* _Source passage_:
##############################

Roommates

Important!

"A conflict is not a contest – there is no winner or loser. The goal of managing a conflict should be to reach a compromise and create a solution in which both people’s requests/needs are satisfied on some level."

Navigating Conflict

At some point, you and your roommate may disagree and conflict may arise.  Conflict is a completely natural occurrence. You may have different needs than those that you acknowledged at the beginning of the year, or you may feel that some of your rights as a roommate are being violated. When such instances occur it is important to revisit your Roommate/Suitemate Agreement you created at the beginning of the academic year.  These agreements are not final and can be revisited as expectations and needs change and evolve, but are a good place to start when dealing with a conflict.

Whatever the cause, conflict happens so it is important to learn how to manage it constructively.  Conflicts are often rooted in poor communication, so it is important to ask yourself if you have clearly communicated your expectation(s) in regards to a certain situation to your roommate.  If the honest answer is "No," then this would be the first step in resolving the conflict.  This is why discussing your expectations early on is so vital.

When a conflict does arise it is important to discuss the problem as soon as it occurs. It is much easier to manage conflicts before they escalate.  A conflict is not a contest – there is no winner or no loser. The goal of managing a conflict should be to reach a compromise and create a solution in which both people’s requests/needs are satisfied on some level.

Your RA is always available to help you navigate conflict with your roommate or suitemates, but it is important to take steps to address the situation individually.  Your RA is there to serve as a resource for you in helping to resolve conflict, but they are not responsible for resolving conflict for you.  It is the expectation that you will put in the necessary effort to resolve any conflict between you and your roommate or suitemates.

Tips for Managing Conflict

Conflict can make us feel uncomfortable and even angry.  If you feel like your emotions may prevent you from addressing the situation in a calm and effective manner, then it would probably be best to take some time until you are feeling less emotionally charged.  Sometimes it helps to take the night, other times you may want to take 24 hours, but don't take too long, because it is important to address conflict before it becomes any bigger.  Here are some tips on managing and addressing conflict with your roommate/suitemates:

  • Breathe!
  • Remind yourself that you can solve the problem
  • Affirm and acknowledge the position of others
  • Be respectful
  • Apologize if you're wrong and accept apologies given to you
  • Try not to involve other people
  • Choose an appropriate time and place to talk
  • Don't confront your roommate/suitemate in front of other people
  • Take a break if you need one

Body language can make a difference in conflict resolution.  Here are some things to keep in mind:

  • Use appropriate eye contact.  Maintain good eye contact, while not staring your roommate down.
  • Uncross your arms and legs
  • Have the discussion while you are both seated
  • Listen to your voice.  Is it relaxed? In control?

##############################

* _What you will do_: Take up the source passage again after its last words.

##############################

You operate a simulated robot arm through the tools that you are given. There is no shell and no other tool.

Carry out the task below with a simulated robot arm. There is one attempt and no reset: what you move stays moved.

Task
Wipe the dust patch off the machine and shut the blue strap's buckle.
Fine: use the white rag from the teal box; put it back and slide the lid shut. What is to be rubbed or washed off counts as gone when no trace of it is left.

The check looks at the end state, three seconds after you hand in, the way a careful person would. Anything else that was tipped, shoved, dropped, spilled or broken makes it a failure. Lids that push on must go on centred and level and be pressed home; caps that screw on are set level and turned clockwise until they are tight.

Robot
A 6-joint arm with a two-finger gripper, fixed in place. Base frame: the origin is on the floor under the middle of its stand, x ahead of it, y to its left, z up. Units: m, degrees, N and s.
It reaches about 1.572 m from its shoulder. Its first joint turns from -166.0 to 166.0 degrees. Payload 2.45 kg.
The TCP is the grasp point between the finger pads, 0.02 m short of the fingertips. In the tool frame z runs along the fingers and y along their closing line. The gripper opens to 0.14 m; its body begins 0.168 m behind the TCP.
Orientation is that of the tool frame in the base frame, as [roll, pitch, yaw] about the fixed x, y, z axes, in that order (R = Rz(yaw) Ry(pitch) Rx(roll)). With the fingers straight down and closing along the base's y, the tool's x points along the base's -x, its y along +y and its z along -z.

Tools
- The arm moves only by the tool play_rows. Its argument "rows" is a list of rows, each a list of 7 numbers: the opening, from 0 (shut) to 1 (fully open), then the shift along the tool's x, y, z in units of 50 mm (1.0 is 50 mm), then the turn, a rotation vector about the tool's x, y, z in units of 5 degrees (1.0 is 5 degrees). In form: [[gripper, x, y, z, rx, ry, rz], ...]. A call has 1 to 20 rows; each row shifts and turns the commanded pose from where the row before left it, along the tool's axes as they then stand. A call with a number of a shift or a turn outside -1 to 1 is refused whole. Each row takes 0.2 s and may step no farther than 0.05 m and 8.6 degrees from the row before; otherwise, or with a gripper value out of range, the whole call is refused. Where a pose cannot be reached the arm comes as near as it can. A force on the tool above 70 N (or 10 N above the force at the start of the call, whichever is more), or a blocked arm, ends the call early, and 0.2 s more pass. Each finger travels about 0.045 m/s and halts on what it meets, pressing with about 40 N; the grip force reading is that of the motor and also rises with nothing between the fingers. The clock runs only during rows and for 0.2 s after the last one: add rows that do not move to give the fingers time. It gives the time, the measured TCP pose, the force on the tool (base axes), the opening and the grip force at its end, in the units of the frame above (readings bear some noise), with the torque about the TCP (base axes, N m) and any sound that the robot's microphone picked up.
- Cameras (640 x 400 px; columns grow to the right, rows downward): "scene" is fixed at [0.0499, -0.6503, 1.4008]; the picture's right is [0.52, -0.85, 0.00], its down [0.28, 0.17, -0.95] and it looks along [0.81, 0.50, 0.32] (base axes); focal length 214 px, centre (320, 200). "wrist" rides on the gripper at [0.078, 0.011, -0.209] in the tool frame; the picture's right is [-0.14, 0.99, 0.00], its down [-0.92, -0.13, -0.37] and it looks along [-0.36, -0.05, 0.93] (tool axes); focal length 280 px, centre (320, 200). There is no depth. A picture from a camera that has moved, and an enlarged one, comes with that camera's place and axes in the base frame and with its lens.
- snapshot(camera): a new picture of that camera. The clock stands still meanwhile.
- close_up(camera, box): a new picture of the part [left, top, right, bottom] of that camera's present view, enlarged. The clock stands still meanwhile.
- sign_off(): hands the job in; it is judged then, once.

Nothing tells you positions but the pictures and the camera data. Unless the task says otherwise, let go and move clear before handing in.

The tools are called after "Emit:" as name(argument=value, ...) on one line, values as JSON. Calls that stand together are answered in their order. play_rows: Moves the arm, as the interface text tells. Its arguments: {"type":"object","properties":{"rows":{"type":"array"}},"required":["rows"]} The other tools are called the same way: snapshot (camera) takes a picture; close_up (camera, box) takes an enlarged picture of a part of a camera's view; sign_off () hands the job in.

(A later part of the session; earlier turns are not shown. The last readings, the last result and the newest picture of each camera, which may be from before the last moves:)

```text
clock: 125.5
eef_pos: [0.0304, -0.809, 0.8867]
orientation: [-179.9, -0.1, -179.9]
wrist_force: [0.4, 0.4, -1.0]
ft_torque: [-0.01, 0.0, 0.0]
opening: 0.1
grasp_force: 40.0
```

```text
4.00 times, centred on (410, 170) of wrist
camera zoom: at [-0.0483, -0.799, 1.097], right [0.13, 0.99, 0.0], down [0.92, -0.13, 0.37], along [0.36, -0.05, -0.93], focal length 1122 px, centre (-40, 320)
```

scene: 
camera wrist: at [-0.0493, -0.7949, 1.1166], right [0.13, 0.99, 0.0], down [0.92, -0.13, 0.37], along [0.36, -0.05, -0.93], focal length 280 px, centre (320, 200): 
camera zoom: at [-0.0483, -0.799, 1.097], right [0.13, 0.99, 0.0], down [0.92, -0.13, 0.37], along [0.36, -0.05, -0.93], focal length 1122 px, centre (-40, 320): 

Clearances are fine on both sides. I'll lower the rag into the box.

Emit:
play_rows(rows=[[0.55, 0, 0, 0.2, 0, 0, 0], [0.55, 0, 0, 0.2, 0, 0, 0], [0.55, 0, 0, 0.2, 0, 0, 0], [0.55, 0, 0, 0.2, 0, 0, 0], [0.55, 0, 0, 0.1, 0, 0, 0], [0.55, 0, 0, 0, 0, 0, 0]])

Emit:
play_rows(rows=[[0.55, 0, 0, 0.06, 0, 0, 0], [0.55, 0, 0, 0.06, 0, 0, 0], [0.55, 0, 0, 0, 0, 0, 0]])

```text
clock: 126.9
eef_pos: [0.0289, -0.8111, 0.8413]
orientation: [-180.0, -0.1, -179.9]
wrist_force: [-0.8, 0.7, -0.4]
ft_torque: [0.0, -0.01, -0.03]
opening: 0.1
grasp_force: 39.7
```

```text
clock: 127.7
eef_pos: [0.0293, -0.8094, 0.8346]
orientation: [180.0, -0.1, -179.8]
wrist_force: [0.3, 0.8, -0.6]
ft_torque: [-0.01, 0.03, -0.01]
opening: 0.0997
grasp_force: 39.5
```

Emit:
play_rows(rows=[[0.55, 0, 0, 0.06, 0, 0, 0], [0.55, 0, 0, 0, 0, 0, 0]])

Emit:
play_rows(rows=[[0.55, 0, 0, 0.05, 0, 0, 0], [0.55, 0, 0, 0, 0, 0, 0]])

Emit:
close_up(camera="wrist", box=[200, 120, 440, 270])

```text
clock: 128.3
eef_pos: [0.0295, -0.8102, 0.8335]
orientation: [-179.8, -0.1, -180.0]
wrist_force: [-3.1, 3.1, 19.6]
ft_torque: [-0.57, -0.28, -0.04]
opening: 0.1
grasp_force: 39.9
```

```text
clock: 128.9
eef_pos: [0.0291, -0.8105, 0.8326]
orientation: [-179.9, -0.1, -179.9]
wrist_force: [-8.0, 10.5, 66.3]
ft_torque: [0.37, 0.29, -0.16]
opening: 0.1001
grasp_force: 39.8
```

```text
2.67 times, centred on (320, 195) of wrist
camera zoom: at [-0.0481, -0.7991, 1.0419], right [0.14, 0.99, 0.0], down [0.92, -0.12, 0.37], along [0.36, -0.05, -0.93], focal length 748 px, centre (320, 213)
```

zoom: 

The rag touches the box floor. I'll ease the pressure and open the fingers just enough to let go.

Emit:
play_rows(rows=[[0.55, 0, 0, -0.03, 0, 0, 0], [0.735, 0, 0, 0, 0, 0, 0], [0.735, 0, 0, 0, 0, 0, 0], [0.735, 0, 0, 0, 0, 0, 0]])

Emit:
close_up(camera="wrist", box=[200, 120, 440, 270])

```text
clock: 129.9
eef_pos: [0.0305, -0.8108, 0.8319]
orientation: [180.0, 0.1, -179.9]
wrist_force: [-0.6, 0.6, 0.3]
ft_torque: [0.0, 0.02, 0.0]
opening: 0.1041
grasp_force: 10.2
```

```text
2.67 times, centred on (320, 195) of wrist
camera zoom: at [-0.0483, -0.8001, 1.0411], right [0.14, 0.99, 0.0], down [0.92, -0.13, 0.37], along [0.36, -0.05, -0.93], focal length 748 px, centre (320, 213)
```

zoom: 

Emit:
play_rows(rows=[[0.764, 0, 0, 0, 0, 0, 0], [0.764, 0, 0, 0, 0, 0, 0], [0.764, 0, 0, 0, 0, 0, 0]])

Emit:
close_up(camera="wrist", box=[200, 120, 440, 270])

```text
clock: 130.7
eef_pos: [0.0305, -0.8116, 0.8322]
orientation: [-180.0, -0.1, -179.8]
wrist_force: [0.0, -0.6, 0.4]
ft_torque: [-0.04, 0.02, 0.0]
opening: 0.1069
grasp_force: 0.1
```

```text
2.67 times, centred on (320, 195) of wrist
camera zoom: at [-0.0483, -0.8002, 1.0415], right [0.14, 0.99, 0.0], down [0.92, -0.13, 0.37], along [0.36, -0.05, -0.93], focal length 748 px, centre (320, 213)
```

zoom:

##############################

* _Written reply_:
  • Unclench your fists
  • Try to avoid broad or abrupt gestures

Approaching the Situation

When approaching a situation with your roommate it is important to:

  • Use "I Statements" to express yourself.  An “I Statement” is a way of telling the other person about your needs and feelings without putting the other person on the defensive. Example, "I feel frustrated when you have friends over late at night while I'm trying to sleep.  In the future, I would really appreciate it if we could discuss having guests visit in advance." 
  • Avoid words that are absolute, or can be perceived as blaming: Never, don't, always, should, unless, shouldn't, can't, better not, won't, etc.
  • Include words that create partnership: Maybe, I think, what if, we, I feel, sometimes, it seems like, I wonder, etc.
  • Propose a solution to the conflict, or ask if your roommate has one in mind.  It doesn't mean that it is the ultimate solution for the situation, but it is always helpful to address conflict with a resolution in mind.  This way you both can work towards a solution that meets both of your needs.
  • Be prepared to compromise.  This is the key to resolving conflict.  It may seem difficult for some, but acknowledging and approaching the conflict is the easy part.  Coming to a resolution is where the work comes in.  Finding a compromise and working through it together is a valuable skill that will help you throughout your life.

10 Ways to Be a Good Listener

Good listening is the cornerstone of managing a conflict. We all like to be heard; it makes us feel respected and validated. Listening also helps us to understand the nature of the conflict and gives us an opportunity to appreciate the other person’s point of view.

  • Stop talking.  Give your roommate the space to talk.
  • Put the talker at ease
  • Remove distractions.  Don't doodle, shuffle papers, or answer the phone.  Close the door.
  • Empathize with them and try to see the other side
  • Be patient, don't interrupt, and don't walk away
  • Control your temper
  • Go easy on argument and criticism
  • Ask questions.  It shows you care.
  • Focus on what the person is saying, not on what you're going to say next.